Il testo di Marco ci rivela che la sostanza dello scandalo consiste in un improbabile connubio tra la potenza/sapienza di Dio e l'umanità così semplice di Gesù. Nella testa e nel cuore dei nazareni queste due realtà non riescono ad unirsi: per loro non è possibile che stiano insieme. Una volta, alla fine di una celebrazione eucaristica un uomo mi si avvicinò dicendo: "bella la sua omelia padre, un esempio di capacità di comunicazione e di conoscenza delle sue leggi. Che master ha fatto? In quale università lo ha fatto?" - Gli risposi: "nessun master: se la mia omelia le ha fatto bene vuol dire che ha sperimentato l'azione dello Spirito Santo". Ma quell'uomo mi guardò perplesso e poi incredulo quando, alla sua insistenza, gli ribadii che non avevo fatto alcun percorso di specializzazione in materia. In paese Gesù era conosciuto come il figlio del falegname. Non c'erano su di Lui titoli di studio o credenziali particolari che lo precedessero. Anzi, lo scandalo è tutto lì, in una conoscenza approssimativa che si voleva ergere a conoscenza assoluta solo perché si viveva da tanto tempo a braccio, perché si conosceva con precisione l'intero entourage familiare e perché si sapeva cosa faceva nel suo lavoro (Mc 6,2b-3).
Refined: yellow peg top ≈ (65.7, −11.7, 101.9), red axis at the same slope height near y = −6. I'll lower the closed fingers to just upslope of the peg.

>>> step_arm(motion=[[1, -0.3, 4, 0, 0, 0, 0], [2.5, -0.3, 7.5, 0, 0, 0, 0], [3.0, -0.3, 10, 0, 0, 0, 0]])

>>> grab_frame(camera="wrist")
I suoi concittadini prima si meravigliano, poi sono scandalizzati perché la sapienza e la potenza di Dio si manifestano in un uomo che pensano di conoscere bene. Lo stupore investe inizialmente anche loro (Mc 6,2a), ma non riescono ad accogliere e lasciarsi afferrare dalla inaudita novità di Gesù. In fondo, se ne impossessano nel definirlo come qualcuno di noto. Il cristianesimo è una fede religiosamente scandalosa, perché si fonda sulla debole carne di Dio che, a parte il peccato, si è sottoposto a tutta la condizione umana fatta di fatica, bisogni, di lavoro, di riposo, di relazioni, di vita e di morte. Tertulliano lo disse con questa massima: caro salutis cardo, cioè, la carne umana è il cardine della salvezza, perché questa viene dal toccare con fede la carne di Gesù. Non ci salva essere semplicemente dei suoi, appartenere alla sua chiesa. Come i nazareni, anche i cristiani possono illudersi di sapere tutto su Gesù e rimanere invece in una conoscenza solo apparente. Affermare di credere che Gesù è Dio può essere facile, ma credere che Dio è l'uomo Gesù di Nazareth non è affatto ovvio.
Un profeta non è disprezzato che nella sua patria, tra i suoi parenti e in casa sua. Non solo a Nazareth ma ovunque, anche nella sua chiesa, Gesù è un Dio rifiutato perché la sua sapienza e azione continua ad essere solo quella dell'amore. È strano, ma è così. Noi lo vorremmo diverso, con prerogative che ci piace tanto ricamargli addosso come un vestito, ma che non gli appartengono. Il nostro "identikit" non ha niente a che fare con Lui. Ricordo quella volta a un corso di evangelizzazione per giovani preparato da giovani. Nella scenografia dell'ambiente i ragazzi allestirono una immagine di Gesù con le sembianze dell'eroe Superman: con un sacerdote gesuita ordinammo subito di rimuovere il disegno fuorviante. Fecero così anche alcuni writers con papa Francesco da poco eletto su alcuni muri del Vaticano. Li fece subito cancellare. Nello stesso tempo, non ci piace che Egli rivesta le nostre prerogative, quali la debolezza, la vulnerabilità, i limiti, la fallibilità, di cui faremmo volentieri a meno. Quello che di noi scartiamo e disprezziamo, proprio quello ha attirato e portato il Signore ad amarci fino alla croce. Non bisogna mai dimenticare che noi predichiamo Cristo crocifisso, scandalo per i giudei, stoltezza per i pagani (1Cor 1,23). Ma se non ci scandalizziamo di chi è veramente, il Signore ci proclama beati: vuol dire che per noi è diventato motivo di gioia.